**Task 1**. Set down the text shown as it stands from "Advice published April" to "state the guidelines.", and nothing more.

**Text shown**.

** Begin **

The United Kingdom has been in a state of lockdown since March 23, when Prime Minister Boris Johnson asked Brits to work from home if possible and only venture outside to buy food, take one hour of exercise per day, or for essential health reasons.
Advice published April 23 by the Department for Digital, Culture, Media & Sport urges Brits to check the security and privacy settings on any services, apps, or devices they are using so they can stay cyber-safe while staying in touch with friends and family virtually.
Brits are advised to block unsuitable content and report harmful activity to the operators of the site on which it is occurring. The guidelines suggest seeking support from the Samaritans, Mind, or BEAT on how to do this.
Her Majesty’s subjects are also urged to take regular breaks not only from screen time, but also from consuming the vast quantities of primarily doom-mongering real and fake COVID-19 media in circulation that can cause anxiety.
“It is easy to feel overwhelmed with information at this time. 24-hour news and constant social media updates can make you more worried,” state the guidelines.
“It’s important to take a step back and think about how this is affecting you. If it is, try to limit the time you spend watching, reading, or listening to coverage of the outbreak. Check in at set times or a few times a day.”
In the guidelines, the UK government issued a reminder to not believe everything you see, hear, or read online and asked citizens to check whether content is true and authentic before sharing it with anyone.
Tips on how to sift the real reports from those that are utter horse-feathers include fact-checking, reading beyond the headline, source-checking, looking for bad grammar and spelling, and considering whether an image or video has been retouched or faked.
Citizens are also warned to be on the lookout for phishing emails and text messages from fraudsters attempting to exploit public interest in COVID-19 for financial gain.

** End **

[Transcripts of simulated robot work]
** Begin **

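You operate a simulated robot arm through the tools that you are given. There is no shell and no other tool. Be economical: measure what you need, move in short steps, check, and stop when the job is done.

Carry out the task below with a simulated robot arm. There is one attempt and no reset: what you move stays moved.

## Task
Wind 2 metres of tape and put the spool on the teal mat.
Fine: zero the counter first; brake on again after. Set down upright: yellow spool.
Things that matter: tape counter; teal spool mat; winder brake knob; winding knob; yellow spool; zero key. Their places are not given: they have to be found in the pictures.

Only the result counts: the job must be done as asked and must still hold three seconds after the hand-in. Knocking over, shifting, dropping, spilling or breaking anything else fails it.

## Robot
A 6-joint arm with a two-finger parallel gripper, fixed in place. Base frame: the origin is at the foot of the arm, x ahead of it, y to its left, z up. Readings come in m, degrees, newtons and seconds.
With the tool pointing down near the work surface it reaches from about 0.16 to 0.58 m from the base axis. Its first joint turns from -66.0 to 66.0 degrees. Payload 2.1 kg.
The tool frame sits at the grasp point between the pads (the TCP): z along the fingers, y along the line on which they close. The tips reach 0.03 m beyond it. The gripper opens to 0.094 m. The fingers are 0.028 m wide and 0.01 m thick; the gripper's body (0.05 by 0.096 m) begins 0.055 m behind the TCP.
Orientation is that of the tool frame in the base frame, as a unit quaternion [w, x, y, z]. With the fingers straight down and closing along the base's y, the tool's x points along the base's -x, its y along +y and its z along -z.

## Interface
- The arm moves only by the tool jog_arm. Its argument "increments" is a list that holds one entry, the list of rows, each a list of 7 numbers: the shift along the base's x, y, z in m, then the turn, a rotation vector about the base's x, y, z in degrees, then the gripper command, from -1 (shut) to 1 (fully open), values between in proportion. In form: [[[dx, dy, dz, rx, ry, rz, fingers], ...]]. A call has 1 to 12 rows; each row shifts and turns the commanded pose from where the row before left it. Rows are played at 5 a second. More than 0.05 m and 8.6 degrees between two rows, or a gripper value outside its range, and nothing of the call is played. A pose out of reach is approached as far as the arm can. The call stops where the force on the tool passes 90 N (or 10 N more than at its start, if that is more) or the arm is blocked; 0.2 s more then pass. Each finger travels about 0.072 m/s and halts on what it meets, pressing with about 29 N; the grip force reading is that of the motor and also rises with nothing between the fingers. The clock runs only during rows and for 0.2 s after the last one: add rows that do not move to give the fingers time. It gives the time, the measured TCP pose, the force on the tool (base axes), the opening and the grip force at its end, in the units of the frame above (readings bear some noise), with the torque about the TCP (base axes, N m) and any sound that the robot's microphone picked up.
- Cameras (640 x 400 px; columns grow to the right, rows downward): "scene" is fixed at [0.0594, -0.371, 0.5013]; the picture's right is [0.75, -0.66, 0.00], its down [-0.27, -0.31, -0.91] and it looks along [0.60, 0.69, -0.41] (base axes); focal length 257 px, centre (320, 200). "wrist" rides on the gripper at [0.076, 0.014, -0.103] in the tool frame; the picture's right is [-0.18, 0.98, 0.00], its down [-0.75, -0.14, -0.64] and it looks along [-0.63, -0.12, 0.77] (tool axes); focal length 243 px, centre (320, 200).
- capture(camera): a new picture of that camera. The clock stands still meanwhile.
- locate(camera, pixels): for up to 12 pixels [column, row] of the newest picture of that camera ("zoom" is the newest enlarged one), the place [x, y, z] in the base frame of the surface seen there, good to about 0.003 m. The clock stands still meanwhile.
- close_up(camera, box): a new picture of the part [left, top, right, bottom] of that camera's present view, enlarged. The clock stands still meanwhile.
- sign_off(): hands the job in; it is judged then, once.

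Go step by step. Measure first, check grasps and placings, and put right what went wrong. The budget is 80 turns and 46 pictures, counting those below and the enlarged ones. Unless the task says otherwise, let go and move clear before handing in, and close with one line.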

** End **
** Begin **

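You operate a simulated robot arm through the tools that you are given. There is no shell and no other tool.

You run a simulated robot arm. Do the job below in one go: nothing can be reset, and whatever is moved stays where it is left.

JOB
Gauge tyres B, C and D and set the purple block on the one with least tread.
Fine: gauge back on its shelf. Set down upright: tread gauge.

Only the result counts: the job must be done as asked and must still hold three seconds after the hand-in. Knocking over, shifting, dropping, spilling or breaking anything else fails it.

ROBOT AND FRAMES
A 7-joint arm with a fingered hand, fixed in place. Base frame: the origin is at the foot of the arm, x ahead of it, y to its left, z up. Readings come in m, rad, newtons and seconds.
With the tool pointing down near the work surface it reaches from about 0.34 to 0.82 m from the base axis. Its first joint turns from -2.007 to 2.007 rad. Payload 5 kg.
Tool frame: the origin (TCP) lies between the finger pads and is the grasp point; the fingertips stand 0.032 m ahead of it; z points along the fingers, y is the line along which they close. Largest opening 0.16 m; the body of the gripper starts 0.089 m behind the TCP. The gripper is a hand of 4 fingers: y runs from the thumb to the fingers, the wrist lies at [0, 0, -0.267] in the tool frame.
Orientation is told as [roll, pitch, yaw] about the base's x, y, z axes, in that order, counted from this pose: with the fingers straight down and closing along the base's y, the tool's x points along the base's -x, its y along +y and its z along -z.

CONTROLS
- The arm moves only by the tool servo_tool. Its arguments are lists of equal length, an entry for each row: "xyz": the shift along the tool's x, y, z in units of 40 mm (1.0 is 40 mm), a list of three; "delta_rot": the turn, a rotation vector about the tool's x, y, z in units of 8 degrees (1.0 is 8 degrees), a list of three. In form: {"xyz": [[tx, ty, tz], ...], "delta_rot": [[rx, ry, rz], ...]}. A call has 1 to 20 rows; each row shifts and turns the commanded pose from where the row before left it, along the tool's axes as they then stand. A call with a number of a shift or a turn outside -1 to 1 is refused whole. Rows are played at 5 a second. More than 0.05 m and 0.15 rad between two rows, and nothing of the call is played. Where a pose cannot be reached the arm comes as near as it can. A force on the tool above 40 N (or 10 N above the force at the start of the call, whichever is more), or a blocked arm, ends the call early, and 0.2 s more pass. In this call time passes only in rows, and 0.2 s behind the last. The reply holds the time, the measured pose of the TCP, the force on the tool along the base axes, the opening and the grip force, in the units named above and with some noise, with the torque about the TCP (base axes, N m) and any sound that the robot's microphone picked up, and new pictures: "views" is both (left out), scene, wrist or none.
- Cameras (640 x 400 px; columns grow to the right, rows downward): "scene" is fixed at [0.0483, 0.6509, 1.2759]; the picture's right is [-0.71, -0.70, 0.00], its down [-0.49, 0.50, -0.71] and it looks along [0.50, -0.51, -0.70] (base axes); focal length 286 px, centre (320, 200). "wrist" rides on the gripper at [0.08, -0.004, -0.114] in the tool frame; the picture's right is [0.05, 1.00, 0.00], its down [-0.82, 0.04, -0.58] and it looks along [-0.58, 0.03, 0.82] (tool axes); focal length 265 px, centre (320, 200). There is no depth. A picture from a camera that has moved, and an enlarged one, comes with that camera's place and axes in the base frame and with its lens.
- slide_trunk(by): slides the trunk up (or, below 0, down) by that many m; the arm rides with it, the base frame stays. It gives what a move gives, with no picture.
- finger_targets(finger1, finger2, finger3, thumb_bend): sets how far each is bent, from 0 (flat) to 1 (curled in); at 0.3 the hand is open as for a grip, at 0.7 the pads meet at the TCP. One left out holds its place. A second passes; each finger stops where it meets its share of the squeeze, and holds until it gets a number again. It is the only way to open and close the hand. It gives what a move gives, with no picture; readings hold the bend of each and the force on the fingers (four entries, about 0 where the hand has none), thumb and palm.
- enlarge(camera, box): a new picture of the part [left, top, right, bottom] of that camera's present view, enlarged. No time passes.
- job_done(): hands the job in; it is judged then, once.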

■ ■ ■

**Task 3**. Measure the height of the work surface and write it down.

** End **

**Task 2**. Exactly the lines above from the one with "job is done." to the one with "## Interface", both included, are to be quoted; leave the rest out.

**Output 1**.
Advice published April 23 by the Department for Digital, Culture, Media & Sport urges Brits to check the security and privacy settings on any services, apps, or devices they are using so they can stay cyber-safe while staying in touch with friends and family virtually.
Brits are advised to block unsuitable content and report harmful activity to the operators of the site on which it is occurring. The guidelines suggest seeking support from the Samaritans, Mind, or BEAT on how to do this.
Her Majesty’s subjects are also urged to take regular breaks not only from screen time, but also from consuming the vast quantities of primarily doom-mongering real and fake COVID-19 media in circulation that can cause anxiety.
“It is easy to feel overwhelmed with information at this time. 24-hour news and constant social media updates can make you more worried,” state the guidelines.

**Output 2**.
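You operate a simulated robot arm through the tools that you are given. There is no shell and no other tool. Be economical: measure what you need, move in short steps, check, and stop when the job is done.

Carry out the task below with a simulated robot arm. There is one attempt and no reset: what you move stays moved.

## Task
Wind 2 metres of tape and put the spool on the teal mat.
Fine: zero the counter first; brake on again after. Set down upright: yellow spool.
Things that matter: tape counter; teal spool mat; winder brake knob; winding knob; yellow spool; zero key. Their places are not given: they have to be found in the pictures.

Only the result counts: the job must be done as asked and must still hold three seconds after the hand-in. Knocking over, shifting, dropping, spilling or breaking anything else fails it.

## Robot
A 6-joint arm with a two-finger parallel gripper, fixed in place. Base frame: the origin is at the foot of the arm, x ahead of it, y to its left, z up. Readings come in m, degrees, newtons and seconds.
With the tool pointing down near the work surface it reaches from about 0.16 to 0.58 m from the base axis. Its first joint turns from -66.0 to 66.0 degrees. Payload 2.1 kg.
The tool frame sits at the grasp point between the pads (the TCP): z along the fingers, y along the line on which they close. The tips reach 0.03 m beyond it. The gripper opens to 0.094 m. The fingers are 0.028 m wide and 0.01 m thick; the gripper's body (0.05 by 0.096 m) begins 0.055 m behind the TCP.
Orientation is that of the tool frame in the base frame, as a unit quaternion [w, x, y, z]. With the fingers straight down and closing along the base's y, the tool's x points along the base's -x, its y along +y and its z along -z.

## Interface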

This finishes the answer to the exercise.